This weekend it was announced that the 23-year-old victim of a brutal gang rape in Delhi, has died of her injuries. The news of the attack has attracted horror and shock on a global scale, and turned the spotlight to India’s government as well as bringing violence against women to the forefront of the news.
The attack happened on December 16, as the victim and her male companion traveled home from the cinema on a private bus. Both were beaten with iron poles and the female student was raped for almost an hour by six men, before both were stripped and thrown off the moving bus. These horrifying details have been shared around the world’s media and attracted days of demonstrations in Delhi. Protests calling for the death penalty and castration, turned violent with the deployment of tear gas and water cannons and left one police officer dead.
The victim, who hasn’t been officially named, died in a Singapore hospital of severe organ failure and brain damage in the early hours of Saturday morning. Six men have since been charged with manslaughter.
Following the protests, the Indian government were quick to announce a series of new measures to improve the safety of women which included shaming convicted rapists, police night patrols and checks on bus drivers. A committee was also configured to speed up the trials of sexual assault cases against women. This comes the same week as an 18-year-old woman in the Punjab area committed suicide, after police had done nothing about a rape she had reported a month earlier.
Unfortunately these cases are far too common in India. Like so many other societies, rape carries with it such stigma and shame that it is often not reported or of it is, not dealt with appropriately and legally. But attitude is hard to change and when it runs through the highest strands of democracy, it becomes even harder. The president’s son, Abuhijit Mukherjee (http://www.bbc.co.uk/news/world-asia-india-20852513) has already had to make a public apology for calling the Delhi protesters “dented and painted” women on a regional news channel.

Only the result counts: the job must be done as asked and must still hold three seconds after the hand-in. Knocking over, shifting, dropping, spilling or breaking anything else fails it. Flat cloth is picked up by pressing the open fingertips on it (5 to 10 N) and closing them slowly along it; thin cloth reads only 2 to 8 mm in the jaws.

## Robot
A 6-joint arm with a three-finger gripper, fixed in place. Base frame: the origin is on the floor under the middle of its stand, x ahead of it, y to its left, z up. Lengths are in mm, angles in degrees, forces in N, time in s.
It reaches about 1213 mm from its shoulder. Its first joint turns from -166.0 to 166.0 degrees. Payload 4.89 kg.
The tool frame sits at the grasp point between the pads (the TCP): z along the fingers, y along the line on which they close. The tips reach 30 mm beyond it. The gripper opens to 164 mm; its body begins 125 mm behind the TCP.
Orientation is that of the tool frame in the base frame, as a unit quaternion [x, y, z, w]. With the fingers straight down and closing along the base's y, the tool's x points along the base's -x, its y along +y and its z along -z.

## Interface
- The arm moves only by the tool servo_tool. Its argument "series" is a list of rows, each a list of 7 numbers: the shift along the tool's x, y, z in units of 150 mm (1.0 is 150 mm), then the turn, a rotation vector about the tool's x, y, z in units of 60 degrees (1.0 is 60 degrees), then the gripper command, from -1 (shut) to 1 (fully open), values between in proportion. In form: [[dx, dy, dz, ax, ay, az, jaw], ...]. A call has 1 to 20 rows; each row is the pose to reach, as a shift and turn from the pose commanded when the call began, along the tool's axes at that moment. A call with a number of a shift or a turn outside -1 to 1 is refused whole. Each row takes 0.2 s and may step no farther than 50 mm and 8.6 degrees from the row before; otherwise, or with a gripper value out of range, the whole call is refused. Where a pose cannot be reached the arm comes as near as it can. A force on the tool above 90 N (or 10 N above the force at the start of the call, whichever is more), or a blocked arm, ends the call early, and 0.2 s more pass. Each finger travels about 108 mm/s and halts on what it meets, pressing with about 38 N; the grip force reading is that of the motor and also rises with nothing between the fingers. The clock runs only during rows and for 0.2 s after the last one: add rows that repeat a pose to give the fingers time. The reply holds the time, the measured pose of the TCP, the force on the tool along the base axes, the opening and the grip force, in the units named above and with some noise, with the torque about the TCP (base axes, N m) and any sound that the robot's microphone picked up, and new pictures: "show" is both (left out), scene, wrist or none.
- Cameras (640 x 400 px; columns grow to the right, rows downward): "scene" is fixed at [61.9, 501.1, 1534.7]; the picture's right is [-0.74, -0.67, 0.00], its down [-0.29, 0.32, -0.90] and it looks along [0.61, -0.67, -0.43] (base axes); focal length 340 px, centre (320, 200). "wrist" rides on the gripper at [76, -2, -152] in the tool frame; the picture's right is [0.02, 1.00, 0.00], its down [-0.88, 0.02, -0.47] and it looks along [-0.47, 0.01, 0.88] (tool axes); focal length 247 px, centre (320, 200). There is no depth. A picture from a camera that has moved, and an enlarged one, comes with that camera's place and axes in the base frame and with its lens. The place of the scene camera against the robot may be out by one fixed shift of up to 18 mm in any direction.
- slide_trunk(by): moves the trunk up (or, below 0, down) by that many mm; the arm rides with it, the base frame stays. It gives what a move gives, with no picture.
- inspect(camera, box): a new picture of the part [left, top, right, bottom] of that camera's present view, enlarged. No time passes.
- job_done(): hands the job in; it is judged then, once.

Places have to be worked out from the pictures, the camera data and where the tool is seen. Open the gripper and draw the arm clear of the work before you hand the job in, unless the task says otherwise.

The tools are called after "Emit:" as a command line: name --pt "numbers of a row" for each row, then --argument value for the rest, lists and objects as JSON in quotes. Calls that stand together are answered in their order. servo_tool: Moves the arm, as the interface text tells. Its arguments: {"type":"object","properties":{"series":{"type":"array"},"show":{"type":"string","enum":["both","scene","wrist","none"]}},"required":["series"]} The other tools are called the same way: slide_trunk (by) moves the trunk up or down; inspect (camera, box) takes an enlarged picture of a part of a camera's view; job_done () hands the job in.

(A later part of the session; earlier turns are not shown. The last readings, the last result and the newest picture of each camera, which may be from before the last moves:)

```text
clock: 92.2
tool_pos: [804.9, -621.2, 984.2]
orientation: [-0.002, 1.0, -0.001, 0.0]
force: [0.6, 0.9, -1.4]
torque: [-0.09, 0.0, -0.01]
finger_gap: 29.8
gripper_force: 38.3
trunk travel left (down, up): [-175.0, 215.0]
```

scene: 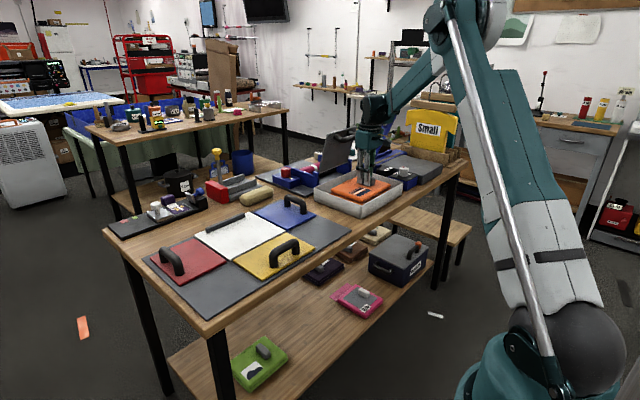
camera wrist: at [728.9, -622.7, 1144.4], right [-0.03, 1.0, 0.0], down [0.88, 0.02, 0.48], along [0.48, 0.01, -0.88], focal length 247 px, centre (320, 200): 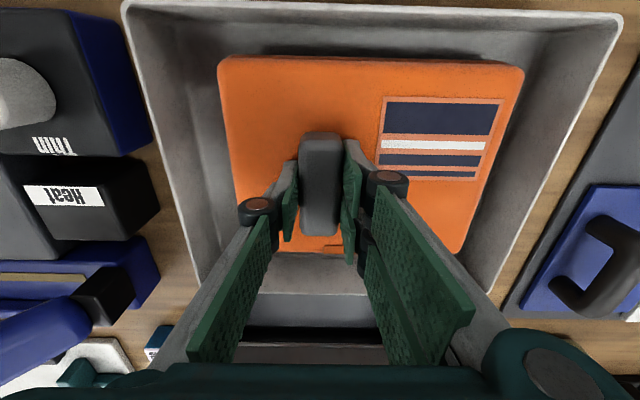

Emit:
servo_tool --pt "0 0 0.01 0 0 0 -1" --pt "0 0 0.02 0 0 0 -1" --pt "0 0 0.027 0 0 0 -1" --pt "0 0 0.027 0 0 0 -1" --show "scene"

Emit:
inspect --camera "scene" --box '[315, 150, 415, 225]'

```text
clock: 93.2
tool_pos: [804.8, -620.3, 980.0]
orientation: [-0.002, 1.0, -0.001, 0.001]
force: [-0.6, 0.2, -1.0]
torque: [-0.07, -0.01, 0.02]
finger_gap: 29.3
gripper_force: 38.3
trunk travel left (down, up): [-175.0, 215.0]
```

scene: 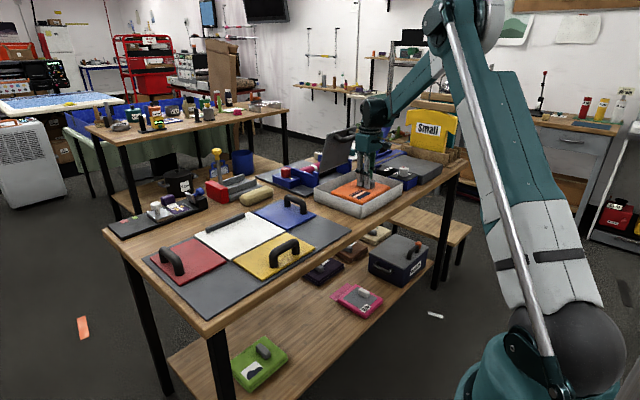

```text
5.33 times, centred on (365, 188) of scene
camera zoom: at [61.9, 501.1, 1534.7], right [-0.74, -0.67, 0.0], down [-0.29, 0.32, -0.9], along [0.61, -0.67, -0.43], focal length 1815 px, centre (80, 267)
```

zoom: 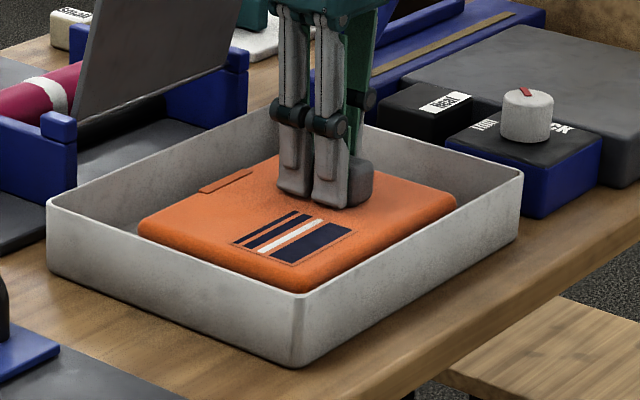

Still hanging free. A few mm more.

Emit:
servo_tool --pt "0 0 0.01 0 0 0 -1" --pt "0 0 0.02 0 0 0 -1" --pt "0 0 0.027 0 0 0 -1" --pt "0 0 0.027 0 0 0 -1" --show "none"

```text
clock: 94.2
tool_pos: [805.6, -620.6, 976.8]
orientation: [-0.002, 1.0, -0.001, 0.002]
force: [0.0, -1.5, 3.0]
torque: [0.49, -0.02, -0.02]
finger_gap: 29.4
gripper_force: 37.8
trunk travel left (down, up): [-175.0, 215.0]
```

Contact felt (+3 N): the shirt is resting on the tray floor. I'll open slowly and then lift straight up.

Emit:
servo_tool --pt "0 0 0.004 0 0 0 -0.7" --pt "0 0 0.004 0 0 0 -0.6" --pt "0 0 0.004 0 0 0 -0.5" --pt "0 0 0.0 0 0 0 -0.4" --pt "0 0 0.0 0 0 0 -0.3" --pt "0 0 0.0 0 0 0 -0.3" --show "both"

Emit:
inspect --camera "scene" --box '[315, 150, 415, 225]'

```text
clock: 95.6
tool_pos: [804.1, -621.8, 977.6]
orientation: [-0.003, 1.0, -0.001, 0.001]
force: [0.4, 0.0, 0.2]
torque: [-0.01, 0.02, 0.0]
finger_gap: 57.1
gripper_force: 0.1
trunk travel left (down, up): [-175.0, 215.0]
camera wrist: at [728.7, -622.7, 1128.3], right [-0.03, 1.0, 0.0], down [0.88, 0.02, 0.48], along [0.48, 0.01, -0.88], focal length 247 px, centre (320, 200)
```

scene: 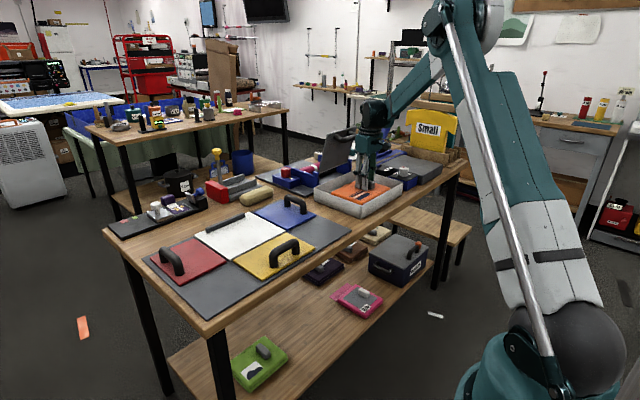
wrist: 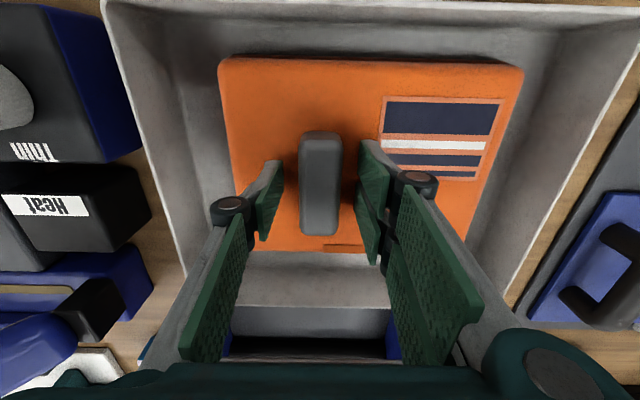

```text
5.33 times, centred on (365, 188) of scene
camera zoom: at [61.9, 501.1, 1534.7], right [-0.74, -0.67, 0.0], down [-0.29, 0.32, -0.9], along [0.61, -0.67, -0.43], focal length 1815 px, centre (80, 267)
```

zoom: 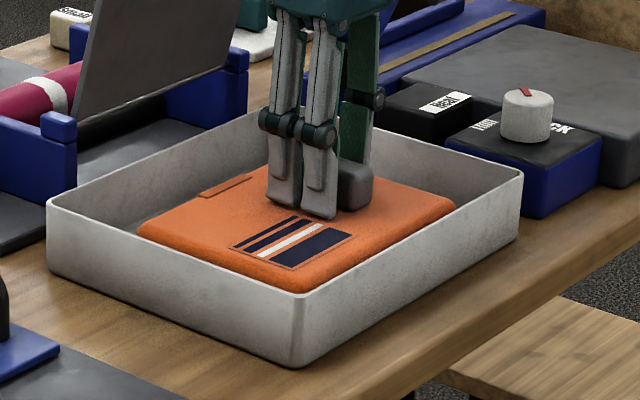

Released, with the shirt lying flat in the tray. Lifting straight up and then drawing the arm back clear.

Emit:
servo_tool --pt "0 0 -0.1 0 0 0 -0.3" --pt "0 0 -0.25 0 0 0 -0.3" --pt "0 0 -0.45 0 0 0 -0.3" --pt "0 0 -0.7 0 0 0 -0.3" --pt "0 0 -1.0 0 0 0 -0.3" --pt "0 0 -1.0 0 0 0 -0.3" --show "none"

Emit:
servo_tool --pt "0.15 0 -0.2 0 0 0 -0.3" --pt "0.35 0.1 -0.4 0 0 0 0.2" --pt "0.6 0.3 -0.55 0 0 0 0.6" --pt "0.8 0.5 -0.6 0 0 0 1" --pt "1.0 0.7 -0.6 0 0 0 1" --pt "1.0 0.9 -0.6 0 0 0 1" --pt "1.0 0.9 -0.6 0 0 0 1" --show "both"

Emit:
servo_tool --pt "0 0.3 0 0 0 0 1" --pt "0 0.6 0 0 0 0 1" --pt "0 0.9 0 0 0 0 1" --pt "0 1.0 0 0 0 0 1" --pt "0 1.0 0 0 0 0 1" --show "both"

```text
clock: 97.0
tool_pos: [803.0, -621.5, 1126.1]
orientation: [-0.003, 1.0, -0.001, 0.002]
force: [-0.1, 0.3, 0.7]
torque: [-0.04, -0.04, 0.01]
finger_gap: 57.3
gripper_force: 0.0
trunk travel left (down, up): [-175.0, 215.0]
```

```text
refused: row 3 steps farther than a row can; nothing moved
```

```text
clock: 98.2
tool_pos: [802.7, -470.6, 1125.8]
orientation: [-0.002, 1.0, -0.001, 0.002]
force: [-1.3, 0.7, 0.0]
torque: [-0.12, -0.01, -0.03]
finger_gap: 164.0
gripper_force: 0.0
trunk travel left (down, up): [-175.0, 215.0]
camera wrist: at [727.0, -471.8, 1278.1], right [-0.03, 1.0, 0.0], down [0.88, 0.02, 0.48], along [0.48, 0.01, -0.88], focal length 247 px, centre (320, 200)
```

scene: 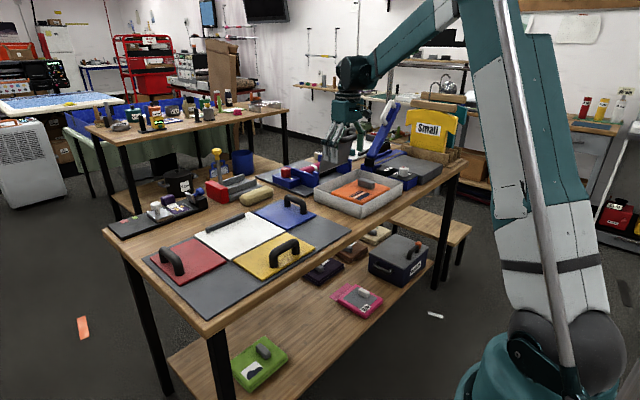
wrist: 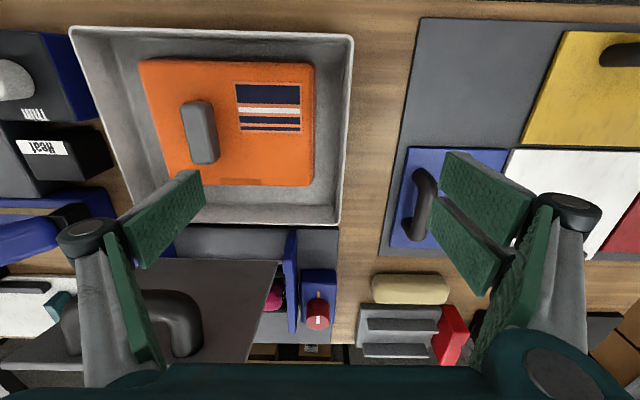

But this comment reflects the serious flaws and corruption within the country’s government and police. As Jason Overdorf rightly states on the global post: “By choosing candidates facing rape charges, India’s political parties have implicitly sanctioned the crime.” He is referring to the fact that according to National Election Watch data, 2 members of parliament and 6 of state assemblies are facing rape charges with 36 more facing charges for lesser crimes against women.
A journalist writing for ‘India Today’ warned that this all could be just a “flash in the pan”. The problems run deep, as guidelines regarding rape already laid out by the Indian High Court are ignored by police and hospitals. The pressure now being applied to the Indian government needs to last longer than this week’s newsreel to ensure that real change can begin. A number of organisations including Human Rights Watch and V-Day’s, ‘1 billion rising’ campaign have already harnessed the attention being given to the case and urged people to take action against the Indian authorities and violence against women globally.
It is important that here in the West we remember that this isn’t just an Indian issue, or even a women’s rights issue. These are human rights, which are being violated everywhere.